Although the FRA does not exercise regulatory jurisdiction, track and signals are inspected and maintained in conformance with Federal Standards. Phil Maccioli, President of TFCR, observes, “Though the light rail industry is not regulated by the FRA, as a best practice, NJT and TFCR conform to these standards. All track and signal systems are maintained and inspected to FRA standards. This provides our customers a higher standard of safety and reliability in their daily commutes.”

Also consistent with commuter rail, zone expresses such as the Bayonne Flyer are operated, and left-handed running is routinely employed.

As with all transportation systems, HBLR is strongly tied to redevelopment and economic growth. With the resurgence of the Jersey City waterfront (now sometimes referred to as the Gold Coast), ridership continues to grow. It now stands at more than 50,000 each weekday.

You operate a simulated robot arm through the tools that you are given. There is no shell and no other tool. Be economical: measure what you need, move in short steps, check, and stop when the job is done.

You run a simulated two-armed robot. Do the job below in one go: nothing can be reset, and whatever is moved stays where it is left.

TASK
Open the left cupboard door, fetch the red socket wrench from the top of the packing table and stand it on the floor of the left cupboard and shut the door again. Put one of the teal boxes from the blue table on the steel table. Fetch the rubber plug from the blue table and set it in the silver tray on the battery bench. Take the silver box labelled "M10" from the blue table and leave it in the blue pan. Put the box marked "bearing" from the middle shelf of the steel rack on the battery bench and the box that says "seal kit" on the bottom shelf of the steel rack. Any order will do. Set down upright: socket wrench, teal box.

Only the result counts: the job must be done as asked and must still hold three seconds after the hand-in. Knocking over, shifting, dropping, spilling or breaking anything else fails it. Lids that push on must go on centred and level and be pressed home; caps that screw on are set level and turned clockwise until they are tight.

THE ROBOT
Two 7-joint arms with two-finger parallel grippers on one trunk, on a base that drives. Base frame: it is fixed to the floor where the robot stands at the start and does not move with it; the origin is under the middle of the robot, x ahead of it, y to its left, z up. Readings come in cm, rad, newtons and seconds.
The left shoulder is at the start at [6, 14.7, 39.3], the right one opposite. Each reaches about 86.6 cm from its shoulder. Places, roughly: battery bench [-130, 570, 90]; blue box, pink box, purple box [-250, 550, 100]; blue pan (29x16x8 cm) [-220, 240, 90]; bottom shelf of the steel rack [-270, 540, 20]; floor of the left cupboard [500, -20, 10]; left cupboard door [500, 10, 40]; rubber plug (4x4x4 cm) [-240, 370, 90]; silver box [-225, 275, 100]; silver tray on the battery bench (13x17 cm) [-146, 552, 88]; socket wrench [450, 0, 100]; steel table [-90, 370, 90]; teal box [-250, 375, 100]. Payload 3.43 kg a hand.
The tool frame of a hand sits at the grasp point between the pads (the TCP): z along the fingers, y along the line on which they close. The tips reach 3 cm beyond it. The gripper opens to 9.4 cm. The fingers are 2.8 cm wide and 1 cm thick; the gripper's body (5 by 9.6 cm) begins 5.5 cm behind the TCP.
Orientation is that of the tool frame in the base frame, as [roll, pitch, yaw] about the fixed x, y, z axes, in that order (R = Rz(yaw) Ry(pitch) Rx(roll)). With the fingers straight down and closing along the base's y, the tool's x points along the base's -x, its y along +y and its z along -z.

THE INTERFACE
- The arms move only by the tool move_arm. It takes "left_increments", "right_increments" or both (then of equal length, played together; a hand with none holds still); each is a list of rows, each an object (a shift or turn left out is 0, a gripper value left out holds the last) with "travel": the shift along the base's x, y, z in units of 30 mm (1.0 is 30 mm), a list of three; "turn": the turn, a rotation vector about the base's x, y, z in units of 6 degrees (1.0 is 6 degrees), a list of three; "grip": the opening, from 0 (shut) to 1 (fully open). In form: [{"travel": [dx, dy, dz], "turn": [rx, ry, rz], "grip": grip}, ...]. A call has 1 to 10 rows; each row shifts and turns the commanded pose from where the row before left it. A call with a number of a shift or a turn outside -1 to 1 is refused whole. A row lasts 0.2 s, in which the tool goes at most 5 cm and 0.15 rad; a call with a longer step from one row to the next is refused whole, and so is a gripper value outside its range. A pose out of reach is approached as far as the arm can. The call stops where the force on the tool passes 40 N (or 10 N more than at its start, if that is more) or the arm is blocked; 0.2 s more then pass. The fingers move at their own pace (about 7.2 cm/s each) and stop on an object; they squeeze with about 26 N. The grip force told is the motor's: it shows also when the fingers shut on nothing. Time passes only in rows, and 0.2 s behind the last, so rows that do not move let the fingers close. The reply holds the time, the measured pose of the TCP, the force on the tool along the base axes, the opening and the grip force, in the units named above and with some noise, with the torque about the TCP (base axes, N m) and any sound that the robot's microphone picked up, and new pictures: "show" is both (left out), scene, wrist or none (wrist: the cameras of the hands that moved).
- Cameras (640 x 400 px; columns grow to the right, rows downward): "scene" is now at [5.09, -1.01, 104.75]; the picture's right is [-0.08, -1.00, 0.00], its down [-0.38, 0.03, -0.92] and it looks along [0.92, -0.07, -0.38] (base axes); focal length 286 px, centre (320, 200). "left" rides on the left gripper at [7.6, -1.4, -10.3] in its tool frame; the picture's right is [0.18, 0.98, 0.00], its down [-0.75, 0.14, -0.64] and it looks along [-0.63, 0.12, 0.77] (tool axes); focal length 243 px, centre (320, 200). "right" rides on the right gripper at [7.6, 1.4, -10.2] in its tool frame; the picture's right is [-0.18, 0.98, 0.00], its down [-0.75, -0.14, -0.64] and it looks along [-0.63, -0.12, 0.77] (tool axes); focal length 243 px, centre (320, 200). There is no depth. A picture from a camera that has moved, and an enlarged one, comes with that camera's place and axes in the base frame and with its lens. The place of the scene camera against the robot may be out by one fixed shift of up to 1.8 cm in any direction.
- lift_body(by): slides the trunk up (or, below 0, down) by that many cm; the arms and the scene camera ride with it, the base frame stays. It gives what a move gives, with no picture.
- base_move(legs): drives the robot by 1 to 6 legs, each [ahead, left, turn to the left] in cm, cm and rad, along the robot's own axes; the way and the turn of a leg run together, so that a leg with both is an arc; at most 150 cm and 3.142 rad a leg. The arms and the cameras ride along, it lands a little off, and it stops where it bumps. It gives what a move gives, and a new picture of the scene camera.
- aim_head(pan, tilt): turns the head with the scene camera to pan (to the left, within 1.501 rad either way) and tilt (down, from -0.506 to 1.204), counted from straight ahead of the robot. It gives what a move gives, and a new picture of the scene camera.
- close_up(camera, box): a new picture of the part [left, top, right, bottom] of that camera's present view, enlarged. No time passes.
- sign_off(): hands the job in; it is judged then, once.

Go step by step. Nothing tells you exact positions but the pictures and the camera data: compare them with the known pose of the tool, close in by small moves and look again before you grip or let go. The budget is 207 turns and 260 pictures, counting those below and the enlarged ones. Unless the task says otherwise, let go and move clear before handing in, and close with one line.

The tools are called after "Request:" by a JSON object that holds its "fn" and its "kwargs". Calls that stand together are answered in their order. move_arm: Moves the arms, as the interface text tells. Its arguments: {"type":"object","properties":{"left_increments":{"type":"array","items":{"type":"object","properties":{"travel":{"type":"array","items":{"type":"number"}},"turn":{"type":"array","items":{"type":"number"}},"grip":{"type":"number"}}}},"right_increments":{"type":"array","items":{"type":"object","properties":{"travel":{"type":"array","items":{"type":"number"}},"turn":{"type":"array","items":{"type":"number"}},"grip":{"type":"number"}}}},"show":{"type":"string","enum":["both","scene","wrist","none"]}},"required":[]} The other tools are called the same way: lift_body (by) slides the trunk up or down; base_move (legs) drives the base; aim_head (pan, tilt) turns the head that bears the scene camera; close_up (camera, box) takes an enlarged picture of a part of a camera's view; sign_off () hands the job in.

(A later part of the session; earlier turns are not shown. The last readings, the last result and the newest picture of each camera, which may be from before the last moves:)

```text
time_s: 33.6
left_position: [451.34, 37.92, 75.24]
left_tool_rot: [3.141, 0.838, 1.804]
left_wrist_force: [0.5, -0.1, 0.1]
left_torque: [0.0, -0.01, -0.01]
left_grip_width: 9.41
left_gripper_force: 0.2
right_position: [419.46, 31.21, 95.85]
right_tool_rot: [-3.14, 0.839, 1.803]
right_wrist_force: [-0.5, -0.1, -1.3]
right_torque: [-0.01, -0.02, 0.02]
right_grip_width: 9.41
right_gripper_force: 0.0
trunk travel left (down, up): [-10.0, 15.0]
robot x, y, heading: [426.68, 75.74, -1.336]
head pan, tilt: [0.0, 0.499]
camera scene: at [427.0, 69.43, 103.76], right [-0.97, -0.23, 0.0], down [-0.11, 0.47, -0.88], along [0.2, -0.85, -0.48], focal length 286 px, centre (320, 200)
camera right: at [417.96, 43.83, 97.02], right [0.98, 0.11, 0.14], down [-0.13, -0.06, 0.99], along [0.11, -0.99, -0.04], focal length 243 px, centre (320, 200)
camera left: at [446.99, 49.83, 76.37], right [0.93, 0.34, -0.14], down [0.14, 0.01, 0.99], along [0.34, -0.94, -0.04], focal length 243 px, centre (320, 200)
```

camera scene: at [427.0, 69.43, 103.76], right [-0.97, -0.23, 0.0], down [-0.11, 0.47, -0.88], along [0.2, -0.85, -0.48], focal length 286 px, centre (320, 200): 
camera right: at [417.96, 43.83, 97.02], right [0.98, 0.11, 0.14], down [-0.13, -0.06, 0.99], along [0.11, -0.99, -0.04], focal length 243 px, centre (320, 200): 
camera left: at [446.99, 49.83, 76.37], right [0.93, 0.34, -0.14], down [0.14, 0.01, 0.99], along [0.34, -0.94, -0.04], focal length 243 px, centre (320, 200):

What of the future of this privately operated LRT? As growth continues a number of extensions remain in discussion, albeit informally. Ultimately, perhaps when the funding situation improves, the line will reach Bergen County. In anticipation of a northern extension, a section of triple-track main line—Three Roads—was constructed on the Weehawken Line to allow overtakes by Bergen County expresses. The overtake track is configured with No. 20 crossovers, allowing 45 mph diverging speeds.

For the near term, however, peak capacity on the core system is a challenge. To address this, NJT and TFCR have recently completed in-service testing of an expanded LRV, adding two additional sections to create a five-unit vehicle. Rebuilding of a portion of the fleet into “fives” will allow peak-hour operation of rush-hour consists of a five-unit and original three-unit, resulting in vastly more capacity.

Regardless of the challenges, 16 years of innovation, growth and successful safe operation give witness to the ability of this public/private team in New Jersey to continue to move forward.